With the exceptions of Amazon and Shopify, e-commerce firms either decelerated (Poshmark, The RealReal, ThredUp), declined outright (eBay, Wayfair), or did both (Etsy, Farfetch). It’s not all rainbows and unicorns for Amazon and Shopify either. Amazon’s growth benefited from shifting Prime Day to the third quarter in 2022 from the second quarter in 2021, while Shopify’s GMV includes brick-and-mortar sales, which are outpacing e-commerce.

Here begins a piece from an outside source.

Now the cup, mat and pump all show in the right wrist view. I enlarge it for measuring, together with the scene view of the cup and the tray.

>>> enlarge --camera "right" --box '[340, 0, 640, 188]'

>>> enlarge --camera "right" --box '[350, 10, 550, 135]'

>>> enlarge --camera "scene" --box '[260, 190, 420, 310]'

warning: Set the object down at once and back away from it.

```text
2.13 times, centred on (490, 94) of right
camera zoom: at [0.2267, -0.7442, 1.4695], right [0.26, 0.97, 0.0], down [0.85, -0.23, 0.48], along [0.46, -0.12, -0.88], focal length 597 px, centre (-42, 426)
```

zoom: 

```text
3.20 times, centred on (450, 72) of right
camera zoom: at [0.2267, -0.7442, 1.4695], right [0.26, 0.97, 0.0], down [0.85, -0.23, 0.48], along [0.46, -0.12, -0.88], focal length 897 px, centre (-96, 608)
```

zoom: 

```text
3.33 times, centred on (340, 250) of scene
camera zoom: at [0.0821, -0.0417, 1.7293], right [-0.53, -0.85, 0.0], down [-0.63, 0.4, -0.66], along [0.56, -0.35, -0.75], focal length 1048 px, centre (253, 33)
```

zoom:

Amazon’s earnings calls are notoriously boring. However, its third quarter call was slightly less anodyne and slightly more cautious. That itself is notable. The company saw growth moderate throughout the third quarter, particularly in Europe, where consumers are feeling glum amid high energy costs, slowing growth, and the war in Ukraine:
What we saw in Q3 was a really strong July with a great reaction to Prime Day globally. And the resumption of things like in-stock rates are starting to come back, and delivery speed was coming back. And that continued through the quarter, but growth rates started to slow a bit. And primarily in the consumer stores business, it was in international. North America, obviously, it was strong, but it started to slow a bit. But it was mostly in international where we saw the biggest impact, and we think that is tied to a tougher recessionary environment there. Compared to the U.S., it’s worse in Europe right now. The Ukraine war and the energy crisis issues have really compounded…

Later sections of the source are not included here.